--- start Passage to read ---
What 20 years of data shows and what programs, practices, improvements and continued testing are in place to protect this vital and life-sustaining resource.

Don’t let the heading of this issue mislead you.

It’s more of a mission and vision statement combined, one born in the earliest years of the 21st century.

The seed had been planted well before then that Door County’s beauty may only be skin deep. We had learned about the vulnerability of our geography. “Poison in Paradise,” blared the 1971 Milwaukee Journal headline about contaminated drinking water. 

But early-aughts events acted as a local clarion call. Swimmers became ill from the water. People were sickened by a large septic-system failure. The beach-water monitoring program began. A septic-system survey would follow. Well-testing started.

Door County has now amassed a couple decades worth of programs, practices and data for the earliest of the water-quality programs. We wanted to know what we’ve learned, what we’ve done, what continues to challenge us, how we’ll proceed in the future to protect this vital, life-sustaining resource.
--- end Passage to read ---
--- start Given information ---
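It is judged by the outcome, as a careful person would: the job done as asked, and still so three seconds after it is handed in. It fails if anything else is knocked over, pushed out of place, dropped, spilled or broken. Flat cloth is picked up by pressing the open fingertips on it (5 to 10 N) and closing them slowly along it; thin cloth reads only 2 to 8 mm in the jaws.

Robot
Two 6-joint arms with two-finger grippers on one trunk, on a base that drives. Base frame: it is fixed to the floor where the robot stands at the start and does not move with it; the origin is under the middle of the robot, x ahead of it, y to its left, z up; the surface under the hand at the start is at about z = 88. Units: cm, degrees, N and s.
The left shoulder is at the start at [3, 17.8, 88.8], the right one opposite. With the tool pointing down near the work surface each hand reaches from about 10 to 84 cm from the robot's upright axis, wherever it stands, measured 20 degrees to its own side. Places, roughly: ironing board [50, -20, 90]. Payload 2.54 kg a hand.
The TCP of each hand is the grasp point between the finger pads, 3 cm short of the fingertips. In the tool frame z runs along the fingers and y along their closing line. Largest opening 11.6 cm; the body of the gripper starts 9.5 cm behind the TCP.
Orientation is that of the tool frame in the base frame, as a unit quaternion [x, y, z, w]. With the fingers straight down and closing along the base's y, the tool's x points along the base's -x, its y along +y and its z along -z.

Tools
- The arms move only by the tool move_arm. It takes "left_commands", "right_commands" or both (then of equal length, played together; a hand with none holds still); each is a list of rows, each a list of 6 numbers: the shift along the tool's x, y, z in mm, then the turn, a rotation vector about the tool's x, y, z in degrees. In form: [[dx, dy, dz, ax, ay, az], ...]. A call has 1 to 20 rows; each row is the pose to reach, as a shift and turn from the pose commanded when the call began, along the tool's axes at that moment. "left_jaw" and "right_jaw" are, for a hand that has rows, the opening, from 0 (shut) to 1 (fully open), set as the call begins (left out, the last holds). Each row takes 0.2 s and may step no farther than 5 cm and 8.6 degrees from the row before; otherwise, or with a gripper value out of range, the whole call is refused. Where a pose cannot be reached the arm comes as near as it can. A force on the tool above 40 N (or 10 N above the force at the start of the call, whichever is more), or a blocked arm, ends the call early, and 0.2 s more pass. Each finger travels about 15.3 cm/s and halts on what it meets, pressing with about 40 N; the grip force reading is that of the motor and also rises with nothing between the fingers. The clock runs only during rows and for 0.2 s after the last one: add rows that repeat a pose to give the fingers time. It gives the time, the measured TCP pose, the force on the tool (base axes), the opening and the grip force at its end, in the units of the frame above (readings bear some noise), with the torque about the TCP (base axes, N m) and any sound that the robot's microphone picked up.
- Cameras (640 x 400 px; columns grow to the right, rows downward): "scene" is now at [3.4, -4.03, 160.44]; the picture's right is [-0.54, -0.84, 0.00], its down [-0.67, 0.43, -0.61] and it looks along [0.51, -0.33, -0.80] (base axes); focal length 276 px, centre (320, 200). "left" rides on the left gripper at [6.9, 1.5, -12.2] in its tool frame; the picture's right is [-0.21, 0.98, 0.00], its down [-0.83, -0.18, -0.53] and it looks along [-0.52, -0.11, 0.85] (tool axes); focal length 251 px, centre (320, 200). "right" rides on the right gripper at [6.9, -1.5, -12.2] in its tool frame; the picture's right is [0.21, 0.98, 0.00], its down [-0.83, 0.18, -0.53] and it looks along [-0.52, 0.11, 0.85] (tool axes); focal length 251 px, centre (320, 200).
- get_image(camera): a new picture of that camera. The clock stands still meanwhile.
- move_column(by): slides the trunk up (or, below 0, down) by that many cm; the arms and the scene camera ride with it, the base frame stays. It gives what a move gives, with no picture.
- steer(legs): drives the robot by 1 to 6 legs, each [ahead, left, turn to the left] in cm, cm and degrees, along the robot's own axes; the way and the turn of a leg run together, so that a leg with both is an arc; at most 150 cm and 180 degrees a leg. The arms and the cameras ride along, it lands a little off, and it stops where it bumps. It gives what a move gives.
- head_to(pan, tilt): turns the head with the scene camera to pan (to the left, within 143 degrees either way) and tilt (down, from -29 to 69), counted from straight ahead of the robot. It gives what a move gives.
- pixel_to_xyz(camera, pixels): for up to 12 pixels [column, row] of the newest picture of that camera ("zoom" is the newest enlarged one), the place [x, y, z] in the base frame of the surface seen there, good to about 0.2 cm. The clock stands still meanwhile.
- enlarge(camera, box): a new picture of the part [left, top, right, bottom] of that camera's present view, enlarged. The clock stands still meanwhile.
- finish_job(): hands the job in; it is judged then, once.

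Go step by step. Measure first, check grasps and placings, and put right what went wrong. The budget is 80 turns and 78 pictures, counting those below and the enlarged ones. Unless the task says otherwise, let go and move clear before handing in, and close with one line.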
--- end Given information ---
--- Short task A ---
Could you quote the passage to read from "What 20 years" up to and including "the 21st century."?
--- Short task B ---
Continue the passage to read that opens with "What 20 years".

--- Answer A ---
What 20 years of data shows and what programs, practices, improvements and continued testing are in place to protect this vital and life-sustaining resource.

Don’t let the heading of this issue mislead you.

It’s more of a mission and vision statement combined, one born in the earliest years of the 21st century.

--- Answer B ---
Door County Pulse Podcast · How’s the Health of Door County Water?

In this issue, our staff dives deeply into the numerous ways we keep our groundwater safe, whether it’s the drinking water used by a majority of the peninsula’s residents, or the private onsite wastewater treatment systems so many of us rely upon. We look at the 20 years of data to learn how our beach-water quality has improved, what caused those improvements and what challenges are ahead.

Some contributors have joined us. Bill Berry, a Stevens Point-based journalist and author who’s covered the environment and conservation in northeast Wisconsin for five decades, talks about the efforts being made to help the Great Lakes find balance. Former Pulse reporter Jackson Parr, now working with Wisconsin Sea Grant, explains why more of us should be thinking about rainfall. Our Door to Nature columnist, Charlotte Lukes, reminds us how important wetlands are to wildlife.

What you won’t find here is every threat to every type of water body. Given the enormity of this topic, we trained our focus, zeroing in on the health of groundwater, drinking water and recreational water – the water we need and use everyday; the water that called so many of us to live and visit here.

Our annual Sustainability issue seeks to illuminate topics that are essential to our health and wellness on this peninsula; essential to the health and wellness of this planet. There is no more vital resource than water. We hope you’ll learn in these pages – as we have – what we’re doing to protect ours.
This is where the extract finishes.